**PAGE**
It’s been a few days since we talked about abortion and while that should be a good thing, let’s just take a looksee at David Leonhardt’s NYT piece about Public Opinion on Abortion, Few Absolutes. It’s worth internalizing the several poll charts.
Now my emphasis is on how many people share the opinions of the most extreme anti-choicers who would, if they could, completely ban legal abortion wherever they could and send us back to a pre-Roe status of states that allow with restrictions and states that do not allow under any circumstances. The thing that I always come back to is that what Roe did, more than anything, is democratize abortion rights. Women with resources always had choices, could get on a plane if necessary to find safe options. It was women without resources that had to either go through with an unwanted pregnancy or resort to illegal and dangerous methods.
Pew
So 87% believe there should be at least some access to abortion and only 13% want complete bans.
NYT
Here the number saying no abortion at all goes up to 24%
Gallup provides historical context
So here in 2013 Gallup finds 20% want total restriction. So across several polls the extreme anti-choicers come in, very much like the tea party, at between 15-25%. A significant section, but clearly a minority of the country. The 13% that Pew finds today against all abortions is similar to Gallup’s all time low in the early 90s. The numbers are remarkably steady.
And yet over the last 10 years we’ve seen unprecedented assaults on abortion rights and access, including the legal end runs on abortion represented by “personhood” laws that have changed the status of a fetus to a “person” with rights for the stated purposes of charging the killers of pregnant women with two homicides. These laws have been used to change the debate on viability and then somehow insinuate themselves and the assertion of fetal rights (now in conflict with the mother’s rights) into abortion debates backing up the rhetoric of those who consider all abortions “murder”. They’ve been especially used in the late term and so-called “partial birth” procedure debates to further erode access to those scary sounding, but medically sound, procedures even when medically necessary.

**TASK STATEMENT**
Supply the part of the page that comes after its last sentence.

**SOURCE MATERIAL**

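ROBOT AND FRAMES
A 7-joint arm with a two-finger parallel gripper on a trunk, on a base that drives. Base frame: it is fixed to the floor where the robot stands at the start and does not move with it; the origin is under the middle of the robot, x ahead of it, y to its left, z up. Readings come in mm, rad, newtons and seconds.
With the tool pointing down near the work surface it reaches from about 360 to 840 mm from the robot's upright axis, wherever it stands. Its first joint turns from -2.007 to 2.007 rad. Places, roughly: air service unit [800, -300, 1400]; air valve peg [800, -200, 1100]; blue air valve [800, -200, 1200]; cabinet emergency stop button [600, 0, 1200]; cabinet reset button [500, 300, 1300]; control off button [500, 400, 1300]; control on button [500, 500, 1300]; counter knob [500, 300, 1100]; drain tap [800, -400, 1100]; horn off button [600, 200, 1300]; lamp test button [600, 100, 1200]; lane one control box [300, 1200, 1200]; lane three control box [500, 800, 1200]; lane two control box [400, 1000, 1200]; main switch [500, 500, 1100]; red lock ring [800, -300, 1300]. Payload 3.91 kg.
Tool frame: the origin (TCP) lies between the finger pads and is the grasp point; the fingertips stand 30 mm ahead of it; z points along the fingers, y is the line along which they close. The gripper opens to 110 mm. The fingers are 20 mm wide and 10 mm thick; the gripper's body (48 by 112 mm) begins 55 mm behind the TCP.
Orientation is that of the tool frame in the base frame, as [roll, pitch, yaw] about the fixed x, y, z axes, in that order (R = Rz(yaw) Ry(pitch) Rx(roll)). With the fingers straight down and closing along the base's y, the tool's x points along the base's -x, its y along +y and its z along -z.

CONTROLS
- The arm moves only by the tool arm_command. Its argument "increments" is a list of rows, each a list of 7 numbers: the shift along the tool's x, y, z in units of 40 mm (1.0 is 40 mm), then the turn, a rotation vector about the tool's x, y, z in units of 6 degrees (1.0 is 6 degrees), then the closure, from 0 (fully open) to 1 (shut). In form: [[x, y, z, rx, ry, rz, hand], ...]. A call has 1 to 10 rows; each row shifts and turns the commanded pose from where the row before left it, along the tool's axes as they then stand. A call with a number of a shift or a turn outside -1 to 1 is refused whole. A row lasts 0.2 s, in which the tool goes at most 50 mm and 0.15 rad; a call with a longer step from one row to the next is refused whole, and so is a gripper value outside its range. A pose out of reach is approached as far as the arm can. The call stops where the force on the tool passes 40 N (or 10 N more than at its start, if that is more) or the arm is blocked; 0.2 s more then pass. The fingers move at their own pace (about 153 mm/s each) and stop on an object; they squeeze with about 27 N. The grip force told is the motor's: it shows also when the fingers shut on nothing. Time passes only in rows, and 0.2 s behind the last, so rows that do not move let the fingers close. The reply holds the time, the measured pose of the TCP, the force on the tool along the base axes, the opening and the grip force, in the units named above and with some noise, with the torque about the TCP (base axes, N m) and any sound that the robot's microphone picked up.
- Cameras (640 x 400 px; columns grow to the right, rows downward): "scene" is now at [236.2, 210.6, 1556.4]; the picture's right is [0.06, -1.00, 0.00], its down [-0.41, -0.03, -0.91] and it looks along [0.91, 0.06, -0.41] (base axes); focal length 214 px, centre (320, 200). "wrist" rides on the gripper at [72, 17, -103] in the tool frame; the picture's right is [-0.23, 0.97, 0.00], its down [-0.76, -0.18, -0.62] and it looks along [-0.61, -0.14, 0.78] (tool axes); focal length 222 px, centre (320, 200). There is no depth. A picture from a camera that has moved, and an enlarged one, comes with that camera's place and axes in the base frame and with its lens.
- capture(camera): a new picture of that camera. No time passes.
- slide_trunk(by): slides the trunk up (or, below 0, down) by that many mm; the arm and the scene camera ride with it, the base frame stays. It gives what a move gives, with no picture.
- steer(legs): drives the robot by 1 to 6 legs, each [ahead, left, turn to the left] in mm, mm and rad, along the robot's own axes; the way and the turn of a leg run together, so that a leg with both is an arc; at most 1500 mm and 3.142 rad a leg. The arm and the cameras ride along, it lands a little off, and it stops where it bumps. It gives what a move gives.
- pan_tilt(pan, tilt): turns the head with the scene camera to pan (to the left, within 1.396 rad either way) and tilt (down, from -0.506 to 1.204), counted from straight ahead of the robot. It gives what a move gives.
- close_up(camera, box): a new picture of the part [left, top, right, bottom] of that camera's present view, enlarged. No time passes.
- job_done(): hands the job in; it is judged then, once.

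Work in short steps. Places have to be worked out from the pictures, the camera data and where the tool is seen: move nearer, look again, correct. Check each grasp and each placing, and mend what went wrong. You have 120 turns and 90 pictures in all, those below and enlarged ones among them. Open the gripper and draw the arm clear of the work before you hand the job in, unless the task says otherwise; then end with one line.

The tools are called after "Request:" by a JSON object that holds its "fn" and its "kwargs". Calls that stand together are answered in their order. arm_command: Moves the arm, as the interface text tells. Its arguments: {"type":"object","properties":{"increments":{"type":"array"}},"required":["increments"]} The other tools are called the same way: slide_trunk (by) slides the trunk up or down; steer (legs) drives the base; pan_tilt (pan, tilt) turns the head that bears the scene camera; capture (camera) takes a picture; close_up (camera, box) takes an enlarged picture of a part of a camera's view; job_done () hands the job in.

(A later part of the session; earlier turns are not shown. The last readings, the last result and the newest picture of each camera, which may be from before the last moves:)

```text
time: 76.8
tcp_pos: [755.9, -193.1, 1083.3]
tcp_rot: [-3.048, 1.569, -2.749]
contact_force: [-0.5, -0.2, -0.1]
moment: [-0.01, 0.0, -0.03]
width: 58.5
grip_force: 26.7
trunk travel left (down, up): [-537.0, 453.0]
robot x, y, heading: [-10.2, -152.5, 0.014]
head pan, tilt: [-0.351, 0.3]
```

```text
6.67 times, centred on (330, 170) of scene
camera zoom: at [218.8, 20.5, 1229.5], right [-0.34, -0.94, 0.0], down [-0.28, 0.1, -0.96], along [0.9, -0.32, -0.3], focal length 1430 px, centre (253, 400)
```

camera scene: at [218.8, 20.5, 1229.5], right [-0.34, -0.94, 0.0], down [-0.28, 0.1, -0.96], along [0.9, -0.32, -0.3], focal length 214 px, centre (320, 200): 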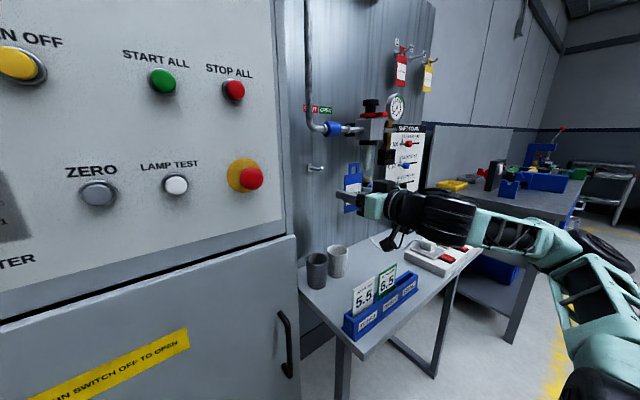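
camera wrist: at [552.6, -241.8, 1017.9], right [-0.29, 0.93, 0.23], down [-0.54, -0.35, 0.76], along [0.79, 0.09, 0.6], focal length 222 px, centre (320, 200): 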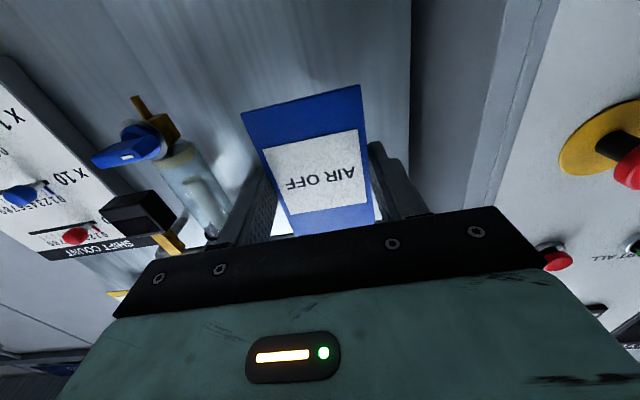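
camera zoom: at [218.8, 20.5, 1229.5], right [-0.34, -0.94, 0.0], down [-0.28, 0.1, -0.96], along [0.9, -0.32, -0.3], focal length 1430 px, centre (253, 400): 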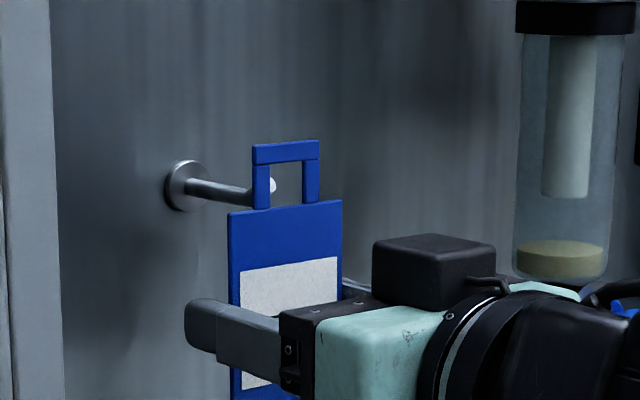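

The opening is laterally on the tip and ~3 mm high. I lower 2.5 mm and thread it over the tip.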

**OUTPUT FOR THIS EXERCISE**
In short, the complex and conflicting issues and emotions incumbent in abortion have been effectively exploited by the anti-choicers to push their agenda way further than it should ever go in law. This comment to the Leonhardt piece by Katha Pollitt of the Nation is the best takeaway to clarify Roe and what the debate should be:
Thanks for this close look at the polls, Nate, but if I read you correctly, you’ve misstated what Roe says. Roe explicitly stated that in the second trimester abortion could be regulated by the state only to protect the woman’s life and health, not to restrict abortion per se. In other words, a state could insist that second-trimester abortions had to be performed in a hospital (rather than, say, a doctor’s office) if that was necessary to protect the woman’s health and safety. But the state could not restrict abortion itself (accepting only certain reasons for a second-trimester abortion, for example). Roe was very concerned with abortion as a medical procedure and with doctors’ rights to care for their patients without having to worry about legal consequences. The part permitting increased medical precautions in the second-trimester was in line with thi concern. it had nothing to do with thinking that a 16- week old fetus had rights that a 10 week old fetus did not.
It was only in the third trimester (roughly, viability, as it seemed in 1973) that Roe permitted a state to ban abortion except when a woman’s life and health were threatened.
Given the enormous number of illegal abortions before Roe (which was one of the reasons why Roe seemed like a good idea to 7 middle-aged to elderly Protestant gentlemen on the SC), I often wonder what people who want to restrict or ban abortion imagine will happen if abortion once again is banned or restricted.